DATA LINES |
┄┄┄┄┄┄

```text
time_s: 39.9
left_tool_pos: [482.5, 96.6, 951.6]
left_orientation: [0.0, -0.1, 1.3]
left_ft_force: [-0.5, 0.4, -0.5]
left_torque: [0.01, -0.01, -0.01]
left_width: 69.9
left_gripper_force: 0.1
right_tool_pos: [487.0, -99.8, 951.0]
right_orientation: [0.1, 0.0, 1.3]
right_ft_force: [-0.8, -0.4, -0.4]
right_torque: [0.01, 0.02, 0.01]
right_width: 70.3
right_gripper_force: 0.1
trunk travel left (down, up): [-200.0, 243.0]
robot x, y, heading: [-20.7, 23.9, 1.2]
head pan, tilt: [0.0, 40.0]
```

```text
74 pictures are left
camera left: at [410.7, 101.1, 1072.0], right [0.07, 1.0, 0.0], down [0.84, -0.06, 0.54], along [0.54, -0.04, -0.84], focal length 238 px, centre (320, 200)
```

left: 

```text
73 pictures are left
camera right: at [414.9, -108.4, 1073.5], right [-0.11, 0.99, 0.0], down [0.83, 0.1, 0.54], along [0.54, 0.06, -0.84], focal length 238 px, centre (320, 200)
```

┄┄┄┄┄┄

READING TEXT |

SpaceXAcme, LLC

Off we go, into the Wile E. Yonder. …
“Been there, done that. …”

I see Wile E. Musk is fucking up the fishing off Boca Chica again.

I happened to glance at The New York Times homepage about 90 seconds before launch, saw the live coverage from the X-Man’s spin doctors, and stuck around to see what happened.

Boom, is what. Actually, more like boom boom.

How long before Wile E. blames this latest “rapid unscheduled disassembly” on the Jewish space lasers?

Meanwhile, who’s ready to go to Mars? Show of hands? Anybody?

Halloweenie

Upsadaisy. …

All Hallows’ Eve at El Rancho Pendejo was a total blowout, but not the kind one hopes for.

Some aspect of PNM’s power project in the ’hood unplugged half the cul-de-sac, including our place.

Around midmorning I saw a few trucks pull in and park, disgorging their hard-hatted contents into a neighbor’s yard. And so when a couple minutes later The Compound went dark I trotted out into my yard and spied them beavering away at some task beyond the wall.

“Hey, guys, the power’s out here,” I sez to ’em I sez.

“Oopsie,” they sez to me they sez, or something very much not like that.

Over we go.

Long story short, an autopsy found a transformer had been terminated with extreme prejudice and would not arise in three days or even three years. It would have to be replaced.

In case you were wondering, this is a tad more complicated than swapping in a new fuse after you try to run the box fan and hair dryer simultaneously in the ol’ singlewide.

┄┄┄┄┄┄

SET OF TASKS |
[1] Pull out the sentences of the reading text that run from "SpaceXAcme, LLC" through "of hands? Anybody?" and give them unchanged.
[2] How does the reading text go on? Write the next part.

ANSWERS IN ORDER |
[1]
SpaceXAcme, LLC

Off we go, into the Wile E. Yonder. …
“Been there, done that. …”

I see Wile E. Musk is fucking up the fishing off Boca Chica again.

I happened to glance at The New York Times homepage about 90 seconds before launch, saw the live coverage from the X-Man’s spin doctors, and stuck around to see what happened.

Boom, is what. Actually, more like boom boom.

How long before Wile E. blames this latest “rapid unscheduled disassembly” on the Jewish space lasers?

Meanwhile, who’s ready to go to Mars? Show of hands? Anybody?

[2]
The defunct transformer was in some impossible cranny in the yard, because of course it was, and the hard hats couldn’t just sherpa a new one in there. Superman was taking a meeting with James Gunn and Peter Safran at Warner Bros-DC, and the Hulk said he wouldn’t work on Halloween.

“This is gonna take some doing,” grumbled one hard hat, giving me the side-eye. Hey, boss, I didn’t hammer a stake topped with a Hillary 2024 placard through your transformer’s heart. I was camped in my office, pounding out the fake news, and free of charge, too.

Or I was until the power went out, anyway.

But I keed, I keed.

What happened next was nothing short of amazing.

We — or at least I — have grown accustomed to the “sucks to be you” school of customer service. “We can pencil you in for between midnight and 4 a.m. on Feb. 31st, if that works for you, or even if it doesn’t.” That sort of thing.

But these dudes got right after it. They disappeared for a while, and I was anticipating a long wait for them to return, perhaps bearing electricity, or more likely, excuses.

Nope. In fairly short order the cul-de-sac was clogged with pickups and flatbeds and a big-ass crane, and before you could say “Thomas Edison” the crane was hoisting a new transformer over the neighbor’s roof and into the yard.

Jack-o-taillights.

As dark fell the hard hats were eating pizza from boxes on the hoods of the trucks, and we were eating jambalaya from bowls, and everyone was watching the crane operator perform his magic.

“That’s something you don’t see every day, hey?” said a hard hat.

For real.

We lit our plastic pumpkin with battery-powered Cygolite tail lights, brightened the front walk with their companion headlights, and used a couple rechargeable lanterns indoors (Biolite and Nite Ize).

But with all the goings-on in the cul-de-sac most of the neighborhood trick-or-treaters decided to give us a pass. Herself handed out some treats to the hard hats, but we have plenty left over. It was easily our worst turnout since the height of the Plague Years.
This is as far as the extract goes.